On more occasions than I like, I've been asked by pointy-hairs why my initial efforts in a given project take "so long" [1]. My mentality with regards to almost anything development-related is to put forth more effort initially so that I can put forth less later on. If you compound the time savings for subsequent uses of your project, your initial efforts will look very small.
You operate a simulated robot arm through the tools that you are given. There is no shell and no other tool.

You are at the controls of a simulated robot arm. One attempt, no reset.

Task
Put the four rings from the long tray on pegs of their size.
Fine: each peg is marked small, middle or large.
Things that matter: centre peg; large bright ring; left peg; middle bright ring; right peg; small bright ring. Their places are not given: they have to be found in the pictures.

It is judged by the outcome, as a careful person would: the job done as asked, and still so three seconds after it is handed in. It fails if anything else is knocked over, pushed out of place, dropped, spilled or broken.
A recent example of the above would be a small tool that I wrote to convert a bill-of-materials data file from a client's business software and convert it to a tabular format for use in a relational database. A lot of older business software platforms seem to like using monolithic data structures with all the information for a given record on the same row; makes it difficult to generate reports. It took someone else a little over a half an hour to perform the conversion. It took me a little over an hour to build a tool in C# to perform the conversion. It takes the former a little over a half an hour each time. It takes me less than 2 minutes each time using my tool. You can easily see the time savings here, but that is not what is at issue. This is a fundamental difference in thought process, and the perception of those who would rather repeat a task every time will always perceive those who hack out tools as being slow--at least initially. This applies to almost all facets of development, not just tools.
Even when there is a need to develop a "disposable" tool, a tool which is ostensibly useful only a single time, they seem to find a way to recycle themselves in the future. I'd say it's a conscious decision on my part to always build a recycleable tool even for remedial tasks, but it's not; I can't think any other way. I believe most developers are this way, and so does Steve McConnell:
Suppose you're given five hours to do the job and you have a choice:
- Do the job comfortably in five hours, or
- Spend four hours and 45 minutes feverishly building a tool to do the job, and then have the tool do the job in 15 minutes.
[Code Complete p505]
When I was thinking about this, I remembered reading the above in Code Complete many years back, so it seems a lot of what I read really did stick with me. A lot of technical books I assimilate then expunge.
I will stick with my current mentality. If I do one task more than once and the second time around it takes the same amount of time as the first, something is wrong.
[1] The perception of "so long" is usually without reference to the equivalent that takes less than "so long", so it's entirely subjective.